## BEGIN Excerpted text

/*
PARI/GP scripts: Vector utilities
=============================================================
File: VectorUtilities.txt    
Link: https://oeis.org/wiki/File:VectorUtilities.txt
=============================================================
*/


/* ============================= Testing vector properties */

OccursInVector(v,e,countall=0) =
/* ----------------------------------------------------------
Test whether v contains an element e. Return 0 when not.
Otherwise, when countall is 0, returns 1, or, when countall
is nonzero, return the number of occurrences of e. 
---------------------------------------------------------- */
{
  my(count=0);
  for (k=1,#v,
    if (v[k]==e,count++; if(!countall,break));
  );
  return(count);
}


IsIncreasingVector(v,strict=0) =
/* ----------------------------------------------------------
  Returns 1  if the entries in vector v are increasing
  (when strict==1) or non-decreasing (when strict==0).
  Otherwise, returns 0. When #v<2, returns 1. 
---------------------------------------------------------- */
{
  my (k);
  if (#v < 2, return (1)); 
  for (k=2,#v,
    if (v[k] < v[k-1], return (0));
    if (strict && (v[k] == v[k-1]), return (0));
  );
  return (1);
}

IsDecreasingVector(v,strict=0) =
/* ----------------------------------------------------------
  Returns 1 if the entries in vector v are decreasing
  (when strict==1) or non-increasing (when strict==0).
  Otherwise, returns 0. When #v<2, returns 1.
---------------------------------------------------------- */
{
  my (k);
  if (#v < 2, return (1)); 
  for (k=2,#v,
    if (v[k] > v[k-1], return (0));
    if (strict && (v[k] == v[k-1]), return (0));
  );
  return (1);
}

/* ==================================== Vector comparisons */

VectorsDifferAt(v1,v2) =
/* ----------------------------------------------------------
  Tests whether the two integer vectors are identical
  up to the length of the shorter one. Returns the first
  index at which inequality occurs, or 0 if it never happens.
---------------------------------------------------------- */
{
  my(n=#v1);if(#v2<n,n=#v2);
  for (k=1,n,if(v1[k]!=v2[k],return (k)));
  return (0);
}

VectorsMatchAt(v1,v2) =
/* ----------------------------------------------------------
  Tests whether the two integer vectors differ up to the
  length of the shorter one. Returns the first index at
  which a match occurs, or 0 if it never happens.

## END Excerpted text

#### Aim of the exercise
Supply the part of the excerpted text that comes after its last sentence.

## BEGIN Data segment

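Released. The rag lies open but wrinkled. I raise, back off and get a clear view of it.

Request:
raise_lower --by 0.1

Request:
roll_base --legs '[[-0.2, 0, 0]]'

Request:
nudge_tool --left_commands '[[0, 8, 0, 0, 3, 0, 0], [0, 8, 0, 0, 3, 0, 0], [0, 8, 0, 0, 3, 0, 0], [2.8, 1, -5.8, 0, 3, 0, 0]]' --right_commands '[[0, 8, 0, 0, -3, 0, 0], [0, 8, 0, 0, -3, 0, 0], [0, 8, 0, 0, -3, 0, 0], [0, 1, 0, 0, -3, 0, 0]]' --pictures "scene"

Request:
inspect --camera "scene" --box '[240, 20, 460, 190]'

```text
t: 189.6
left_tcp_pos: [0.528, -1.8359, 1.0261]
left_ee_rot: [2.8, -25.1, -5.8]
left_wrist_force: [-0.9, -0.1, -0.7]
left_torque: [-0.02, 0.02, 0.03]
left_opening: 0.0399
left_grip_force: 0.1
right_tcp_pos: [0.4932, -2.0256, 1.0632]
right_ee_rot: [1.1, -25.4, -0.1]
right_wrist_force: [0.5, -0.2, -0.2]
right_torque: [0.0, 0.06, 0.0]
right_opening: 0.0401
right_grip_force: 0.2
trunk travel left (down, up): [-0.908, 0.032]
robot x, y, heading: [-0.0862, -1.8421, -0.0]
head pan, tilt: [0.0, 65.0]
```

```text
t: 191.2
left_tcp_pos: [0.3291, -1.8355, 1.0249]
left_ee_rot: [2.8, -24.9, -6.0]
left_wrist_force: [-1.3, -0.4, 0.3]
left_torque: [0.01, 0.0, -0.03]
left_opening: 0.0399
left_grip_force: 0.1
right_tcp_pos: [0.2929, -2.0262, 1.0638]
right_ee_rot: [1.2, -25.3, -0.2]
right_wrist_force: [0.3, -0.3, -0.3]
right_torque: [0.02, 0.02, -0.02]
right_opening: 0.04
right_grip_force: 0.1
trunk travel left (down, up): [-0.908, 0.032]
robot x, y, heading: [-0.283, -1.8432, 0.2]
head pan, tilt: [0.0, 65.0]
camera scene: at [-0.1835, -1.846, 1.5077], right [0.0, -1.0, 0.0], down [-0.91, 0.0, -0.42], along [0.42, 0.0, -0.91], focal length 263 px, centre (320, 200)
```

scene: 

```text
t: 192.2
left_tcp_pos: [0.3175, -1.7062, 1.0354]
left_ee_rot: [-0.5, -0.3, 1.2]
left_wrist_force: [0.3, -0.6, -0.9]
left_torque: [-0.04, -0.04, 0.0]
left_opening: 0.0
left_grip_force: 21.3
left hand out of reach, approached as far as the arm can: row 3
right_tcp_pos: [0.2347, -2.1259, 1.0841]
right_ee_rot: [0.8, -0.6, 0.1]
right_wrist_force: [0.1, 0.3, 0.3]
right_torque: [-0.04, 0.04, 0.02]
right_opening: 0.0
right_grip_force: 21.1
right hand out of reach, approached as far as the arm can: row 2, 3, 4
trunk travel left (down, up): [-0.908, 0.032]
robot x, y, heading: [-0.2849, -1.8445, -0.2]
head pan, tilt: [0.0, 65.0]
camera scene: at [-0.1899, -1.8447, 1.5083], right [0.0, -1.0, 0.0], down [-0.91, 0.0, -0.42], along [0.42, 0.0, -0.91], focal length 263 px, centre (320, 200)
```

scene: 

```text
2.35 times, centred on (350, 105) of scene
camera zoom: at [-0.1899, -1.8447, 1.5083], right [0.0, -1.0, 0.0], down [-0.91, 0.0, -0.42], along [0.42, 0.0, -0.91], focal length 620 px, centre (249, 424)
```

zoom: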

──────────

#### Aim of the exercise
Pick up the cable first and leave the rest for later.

## END Data segment

#### Output below
---------------------------------------------------------- */
{
  my(n=#v1);if(#v2<n,n=#v2);
  for (k=1,n,if(v1[k]==v2[k],return (k)));
  return (0);
}

VectorLtVectorAt(v1,v2) =
/* ----------------------------------------------------------
  Tests for all n up to the length of the shorter vector.
  Returns the first index at which v1[n] < v2[n],
  or 0 if it never happens.
---------------------------------------------------------- */
{
  my(n=#v1);if(#v2<n,n=#v2);
  for (k=1,n,if(v1[k]<v2[k],return (k)));
  return (0);
}

VectorLeVectorAt(v1,v2) =
/* ----------------------------------------------------------
  Tests for all n up to the length of the shorter vector.
  Returns the first index at which v1[n] <= v2[n],
  or 0 if it never happens.
---------------------------------------------------------- */
{
  my(n=#v1);if(#v2<n,n=#v2);
  for (k=1,n,if (v1[k]<=v2[k],return (k)));
  return (0);
}

VectorGtVectorAt(v1,v2) =
/* ----------------------------------------------------------
  Tests for all n up to the length of the shorter vector.
  Returns the first index at which v1[n] > v2[n],
  or 0 if it never happens.
---------------------------------------------------------- */
{
  my(n=#v1);if(#v2<n,n=#v2);
  for (k=1,n,if (v1[k]>v2[k],return (k)));
  return (0);
}

VectorGeVectorAt(v1,v2) =
/* ----------------------------------------------------------
  Tests for all n up to the length of the shorter vector.
  Returns the first index at which v1[n] >= v2[n],
  or 0 if it never happens.
---------------------------------------------------------- */
{
  my(n=#v1);if(#v2<n,n=#v2);
  for (k=1,n,if (v1[k]>=v2[k],return (k)));
  return (0);
}

VectorLtExprAt(v,expr) =
/* ----------------------------------------------------------
  Tests v[n] against the expression expr(n). The expression
  must be of the type expr(n) and its return value must be
  of the same type as v[n]. 
  Returns the first index at which v[n] < expr(n),
  or 0 if it never happens.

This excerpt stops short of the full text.